The selling point: businesses can take advantage of "improved security and web application performance" without breaking the bank on other expensive software licenses or new hardware. Who could say no to something like that?
More importantly, though, Google seems to be trying to lure businesses into a Chrome environment before the big rollout of Chrome OS next year. At an event last week, the company showcased the OS and even started a pilot program to hand out free Chrome-powered notebooks so that real users - consumers, businesses, bloggers like me - to start putting Chrome OS through some early tests.
The jury is still out on whether Chrome OS - and the browser-only Chrome notebooks due out in mid-2011 - will gain any real traction against Microsoft's Windows, Apple's Mac OS X or Linux.
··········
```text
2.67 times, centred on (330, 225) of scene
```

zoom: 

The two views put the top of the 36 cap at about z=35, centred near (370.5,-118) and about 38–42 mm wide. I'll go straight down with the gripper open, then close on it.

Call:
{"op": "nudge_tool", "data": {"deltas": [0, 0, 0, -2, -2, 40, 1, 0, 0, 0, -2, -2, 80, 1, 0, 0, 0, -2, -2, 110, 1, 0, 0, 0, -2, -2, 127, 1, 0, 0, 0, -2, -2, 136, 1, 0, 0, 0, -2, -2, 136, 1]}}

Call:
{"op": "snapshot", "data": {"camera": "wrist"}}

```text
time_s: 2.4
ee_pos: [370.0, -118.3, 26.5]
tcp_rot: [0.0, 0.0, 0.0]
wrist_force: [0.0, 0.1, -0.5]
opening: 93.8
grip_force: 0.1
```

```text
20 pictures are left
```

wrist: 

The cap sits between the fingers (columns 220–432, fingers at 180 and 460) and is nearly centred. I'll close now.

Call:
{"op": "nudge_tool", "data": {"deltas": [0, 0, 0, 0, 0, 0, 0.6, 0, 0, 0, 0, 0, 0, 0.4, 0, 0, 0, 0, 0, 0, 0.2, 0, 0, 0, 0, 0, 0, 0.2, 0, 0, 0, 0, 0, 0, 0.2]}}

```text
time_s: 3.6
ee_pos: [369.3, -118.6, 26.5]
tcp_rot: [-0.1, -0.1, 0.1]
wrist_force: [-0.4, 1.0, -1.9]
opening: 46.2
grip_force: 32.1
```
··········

But Google is being proactive about trying to get businesses to start thinking about alternative operating systems and Google's take on Web-based applications.
Google suggests that companies interested in deploying these features will be ahead of the game - but the one that's really ahead of the game here is Google, which hopes to get business customers interested in a technology that's not even available yet.
Also see:
- Mary Jo Foley: Chrome OS: Will the real (potential) user please stand up?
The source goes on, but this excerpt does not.